Material:
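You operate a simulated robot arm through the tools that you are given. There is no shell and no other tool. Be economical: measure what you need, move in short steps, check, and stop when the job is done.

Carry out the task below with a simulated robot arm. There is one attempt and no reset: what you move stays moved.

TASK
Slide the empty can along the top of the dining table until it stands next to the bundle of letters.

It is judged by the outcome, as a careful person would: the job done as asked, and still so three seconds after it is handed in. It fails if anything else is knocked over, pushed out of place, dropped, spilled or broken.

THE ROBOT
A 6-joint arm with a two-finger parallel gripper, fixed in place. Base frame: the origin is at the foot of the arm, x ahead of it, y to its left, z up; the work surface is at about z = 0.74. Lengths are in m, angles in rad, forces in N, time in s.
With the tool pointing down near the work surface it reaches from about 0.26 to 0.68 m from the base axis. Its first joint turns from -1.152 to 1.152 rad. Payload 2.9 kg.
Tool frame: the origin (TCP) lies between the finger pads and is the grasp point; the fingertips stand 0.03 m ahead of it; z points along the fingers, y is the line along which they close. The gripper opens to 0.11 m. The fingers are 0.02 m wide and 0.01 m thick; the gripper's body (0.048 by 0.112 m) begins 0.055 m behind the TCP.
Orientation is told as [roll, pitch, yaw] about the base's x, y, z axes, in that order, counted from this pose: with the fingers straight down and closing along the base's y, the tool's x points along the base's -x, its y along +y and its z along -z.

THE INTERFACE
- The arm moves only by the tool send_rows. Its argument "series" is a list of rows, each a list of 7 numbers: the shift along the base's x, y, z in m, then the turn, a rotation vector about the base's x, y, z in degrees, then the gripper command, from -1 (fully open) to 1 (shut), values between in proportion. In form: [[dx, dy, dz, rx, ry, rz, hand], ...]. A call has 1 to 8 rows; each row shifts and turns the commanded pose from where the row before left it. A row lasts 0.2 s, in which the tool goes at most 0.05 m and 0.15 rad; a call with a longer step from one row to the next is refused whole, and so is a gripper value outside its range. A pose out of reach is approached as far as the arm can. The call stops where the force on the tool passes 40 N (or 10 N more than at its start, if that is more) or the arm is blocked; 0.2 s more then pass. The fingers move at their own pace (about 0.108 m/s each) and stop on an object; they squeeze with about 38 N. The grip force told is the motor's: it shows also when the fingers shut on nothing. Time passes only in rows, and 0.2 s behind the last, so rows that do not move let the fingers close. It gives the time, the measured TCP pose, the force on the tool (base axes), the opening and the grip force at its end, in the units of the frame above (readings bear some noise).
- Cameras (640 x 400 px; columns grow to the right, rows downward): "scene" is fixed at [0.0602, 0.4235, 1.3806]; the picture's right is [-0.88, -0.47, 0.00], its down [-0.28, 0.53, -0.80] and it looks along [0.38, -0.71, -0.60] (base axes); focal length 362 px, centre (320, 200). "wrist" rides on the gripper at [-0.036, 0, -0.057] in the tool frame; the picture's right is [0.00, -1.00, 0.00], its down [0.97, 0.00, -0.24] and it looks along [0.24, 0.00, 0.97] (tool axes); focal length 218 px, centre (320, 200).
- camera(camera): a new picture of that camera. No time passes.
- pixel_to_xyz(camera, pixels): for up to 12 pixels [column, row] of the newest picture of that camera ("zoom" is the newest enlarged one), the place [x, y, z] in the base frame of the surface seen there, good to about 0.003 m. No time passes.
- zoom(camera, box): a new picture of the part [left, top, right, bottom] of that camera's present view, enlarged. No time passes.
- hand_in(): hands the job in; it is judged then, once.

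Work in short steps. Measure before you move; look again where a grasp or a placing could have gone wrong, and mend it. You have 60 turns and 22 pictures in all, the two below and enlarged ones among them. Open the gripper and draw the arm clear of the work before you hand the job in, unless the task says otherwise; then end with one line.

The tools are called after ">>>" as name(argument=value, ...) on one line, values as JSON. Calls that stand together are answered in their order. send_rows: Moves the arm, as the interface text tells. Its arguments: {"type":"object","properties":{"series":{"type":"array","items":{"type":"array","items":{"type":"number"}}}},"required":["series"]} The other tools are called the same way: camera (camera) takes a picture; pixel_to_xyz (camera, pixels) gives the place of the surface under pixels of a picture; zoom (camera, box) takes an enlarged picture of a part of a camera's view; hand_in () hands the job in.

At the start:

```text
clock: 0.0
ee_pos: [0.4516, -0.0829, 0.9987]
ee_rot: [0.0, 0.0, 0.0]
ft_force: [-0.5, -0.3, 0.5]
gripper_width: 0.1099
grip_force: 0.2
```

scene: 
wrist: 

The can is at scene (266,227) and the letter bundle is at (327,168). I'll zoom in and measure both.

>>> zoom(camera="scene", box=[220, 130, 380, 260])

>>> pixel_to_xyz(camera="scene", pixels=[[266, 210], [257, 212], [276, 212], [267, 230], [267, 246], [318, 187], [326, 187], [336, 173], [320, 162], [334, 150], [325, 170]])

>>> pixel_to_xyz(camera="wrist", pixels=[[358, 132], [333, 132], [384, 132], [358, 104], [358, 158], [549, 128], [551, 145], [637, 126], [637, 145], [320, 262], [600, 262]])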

Problem: Give the count of lines in the data shown above that contain "steps", and nothing else.

The completed task: 2